Pay off debt or save for retirement?

Pay down debt or save for retirement?The fairy tale, debt-free retirement for the average worker is ending as Canadians find themselves overwhelmed with debt when they retire. So, should Canadians be forking away their savings into registered retirement savings plans (RRSPs) when they already owe too much?

According to the Bank of Canada, Canadian consumers could be accumulating too much debt. Recent data show that Canadian household spending averaged $71,360 in 2009, a 2 per cent increase from 2007. Of that, about 20 per cent represents tax-free shelters such as RRSPs and tax-free savings accounts.

Historically, financial advisers recommended saving up for retirement. However, in today's economic environment, Canadians are carrying debts that accumulated while they were struggling to keep up with living expenses. As they got back on their feet, they were overwhelmed with huge loan payments.

The traditional advice that once held five years ago has been tossed out the door. It's time to pay the piper and then make contributions to your RRSP.

"You cannot go into retirement with debt," financial adviser Judith Cane told The Canadian Press. "Paying down consumer debt is just as important as building up a financial buffer for retirement."

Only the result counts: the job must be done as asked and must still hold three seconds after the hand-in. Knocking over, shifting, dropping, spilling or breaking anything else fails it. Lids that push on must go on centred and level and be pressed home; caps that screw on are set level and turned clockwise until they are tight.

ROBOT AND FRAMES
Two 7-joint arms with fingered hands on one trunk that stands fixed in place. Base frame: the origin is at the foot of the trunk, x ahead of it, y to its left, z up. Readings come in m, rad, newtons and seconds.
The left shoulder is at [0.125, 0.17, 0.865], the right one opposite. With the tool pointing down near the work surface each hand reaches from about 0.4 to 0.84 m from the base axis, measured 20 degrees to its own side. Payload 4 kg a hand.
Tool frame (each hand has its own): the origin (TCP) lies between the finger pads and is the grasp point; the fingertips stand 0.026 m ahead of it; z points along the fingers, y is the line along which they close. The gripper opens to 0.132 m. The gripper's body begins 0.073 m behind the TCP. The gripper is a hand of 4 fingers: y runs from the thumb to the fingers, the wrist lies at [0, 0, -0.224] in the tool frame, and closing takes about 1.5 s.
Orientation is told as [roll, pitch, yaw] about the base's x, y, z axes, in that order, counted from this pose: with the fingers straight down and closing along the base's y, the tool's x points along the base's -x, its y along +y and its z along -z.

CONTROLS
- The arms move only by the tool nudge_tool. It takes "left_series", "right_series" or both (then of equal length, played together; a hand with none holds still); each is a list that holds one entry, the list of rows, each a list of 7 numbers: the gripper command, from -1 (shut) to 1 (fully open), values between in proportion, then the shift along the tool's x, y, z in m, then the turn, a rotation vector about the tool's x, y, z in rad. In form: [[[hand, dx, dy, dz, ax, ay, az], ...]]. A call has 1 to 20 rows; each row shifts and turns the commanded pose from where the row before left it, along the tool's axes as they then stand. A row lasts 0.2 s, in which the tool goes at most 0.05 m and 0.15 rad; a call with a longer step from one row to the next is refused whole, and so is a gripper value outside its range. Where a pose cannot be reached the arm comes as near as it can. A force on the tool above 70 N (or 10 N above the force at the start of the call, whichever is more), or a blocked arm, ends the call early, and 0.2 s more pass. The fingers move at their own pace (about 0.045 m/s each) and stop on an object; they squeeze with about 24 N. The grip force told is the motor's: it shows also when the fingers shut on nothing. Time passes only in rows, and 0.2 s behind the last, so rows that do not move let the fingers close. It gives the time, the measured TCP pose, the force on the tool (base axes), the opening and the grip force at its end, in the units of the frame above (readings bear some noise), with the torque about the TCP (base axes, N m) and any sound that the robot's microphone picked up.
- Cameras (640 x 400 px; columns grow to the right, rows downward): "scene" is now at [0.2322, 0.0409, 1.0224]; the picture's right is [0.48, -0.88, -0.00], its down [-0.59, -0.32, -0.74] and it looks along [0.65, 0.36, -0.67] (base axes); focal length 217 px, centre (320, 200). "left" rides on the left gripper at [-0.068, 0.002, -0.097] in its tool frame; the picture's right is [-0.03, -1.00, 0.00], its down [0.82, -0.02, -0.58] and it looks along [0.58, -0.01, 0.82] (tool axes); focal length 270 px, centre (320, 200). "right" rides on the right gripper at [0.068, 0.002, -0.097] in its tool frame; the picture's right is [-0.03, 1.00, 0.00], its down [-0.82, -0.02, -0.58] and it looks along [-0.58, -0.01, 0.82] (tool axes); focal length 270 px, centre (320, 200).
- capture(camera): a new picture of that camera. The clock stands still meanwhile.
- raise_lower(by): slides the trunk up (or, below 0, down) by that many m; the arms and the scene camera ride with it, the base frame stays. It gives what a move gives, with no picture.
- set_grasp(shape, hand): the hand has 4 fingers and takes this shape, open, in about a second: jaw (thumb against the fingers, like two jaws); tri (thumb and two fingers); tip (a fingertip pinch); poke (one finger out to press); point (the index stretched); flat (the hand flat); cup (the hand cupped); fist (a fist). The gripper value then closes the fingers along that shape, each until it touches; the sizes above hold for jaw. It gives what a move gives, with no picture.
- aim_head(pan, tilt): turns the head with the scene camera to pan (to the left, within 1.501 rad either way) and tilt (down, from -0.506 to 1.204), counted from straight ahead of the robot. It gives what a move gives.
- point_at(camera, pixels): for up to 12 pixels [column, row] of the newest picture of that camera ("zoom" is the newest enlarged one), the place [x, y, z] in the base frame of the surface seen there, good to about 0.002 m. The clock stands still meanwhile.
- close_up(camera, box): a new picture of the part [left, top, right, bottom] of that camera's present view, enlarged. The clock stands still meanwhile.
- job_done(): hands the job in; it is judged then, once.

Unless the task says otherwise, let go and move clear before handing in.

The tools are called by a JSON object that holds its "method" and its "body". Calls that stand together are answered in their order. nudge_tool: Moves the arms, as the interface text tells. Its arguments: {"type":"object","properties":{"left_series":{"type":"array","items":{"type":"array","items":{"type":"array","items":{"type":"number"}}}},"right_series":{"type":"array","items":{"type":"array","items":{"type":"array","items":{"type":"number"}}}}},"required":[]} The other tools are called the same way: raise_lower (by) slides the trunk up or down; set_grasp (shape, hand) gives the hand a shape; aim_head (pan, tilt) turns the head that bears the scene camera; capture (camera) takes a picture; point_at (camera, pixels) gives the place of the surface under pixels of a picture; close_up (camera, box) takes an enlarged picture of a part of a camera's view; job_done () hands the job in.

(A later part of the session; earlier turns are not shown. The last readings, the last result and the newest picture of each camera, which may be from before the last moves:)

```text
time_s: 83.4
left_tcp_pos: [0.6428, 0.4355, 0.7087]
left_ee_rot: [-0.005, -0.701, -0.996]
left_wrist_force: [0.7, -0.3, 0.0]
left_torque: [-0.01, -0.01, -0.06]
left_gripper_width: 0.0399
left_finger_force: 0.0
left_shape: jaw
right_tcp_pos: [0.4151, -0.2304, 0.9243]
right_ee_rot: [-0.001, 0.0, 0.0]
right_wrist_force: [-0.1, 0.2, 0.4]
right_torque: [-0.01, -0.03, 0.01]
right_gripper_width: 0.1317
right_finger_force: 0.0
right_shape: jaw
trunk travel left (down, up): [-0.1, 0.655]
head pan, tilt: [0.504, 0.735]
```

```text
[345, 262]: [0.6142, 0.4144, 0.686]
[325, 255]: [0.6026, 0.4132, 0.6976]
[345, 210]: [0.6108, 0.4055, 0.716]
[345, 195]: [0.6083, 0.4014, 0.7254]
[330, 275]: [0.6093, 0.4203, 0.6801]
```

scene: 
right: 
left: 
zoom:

It's a bad idea to get a loan to make a contribution to an RRSP if you already have significant debt, she adds. The money that comes back to you will have to be used to pay down the loan, and you won't be any further ahead as loan costs are higher.

The decision to contribute to an RRSP is contingent on many factors, including age, marital status, job situation and debt load. A person in their 20s could forgo the RRSP contributions if they find themselves with significant credit card debt. They should focus on paying off the debt before signing on for an RRSP. A person in their 40s should contribute steady amounts into an RRSP while paying off their debt as quickly as possible.

Jamie Golombek from CIBC Private Wealth Management has excellent advice on how to save money in today's challenging times: Tax-free savings accounts should become the "No. 1 source" for retirement savings, as long as the federal government doesn't change the rules governing them. Anyone over 18 can deposit up to $5,000 of savings per year without being taxed on the earnings.

People in a low tax bracket should take full advantage of their tax-free savings account before making deposits into an RRSP, he adds. With a tax-free savings account, when you withdraw funds, they are 100 per cent tax free.

However, if you find you are able to put your $5,000 a year into a tax-free savings account and still have savings left over to buy an RRSP, then go ahead and do both, he advises. RRSPs not only decrease income tax paid initially, but also are a tax deduction and a tax deferral at a lower rate when withdrawn at retirement.

At the end of the day, every Canadian should pay off their debts first before worrying about building up their retirement fund.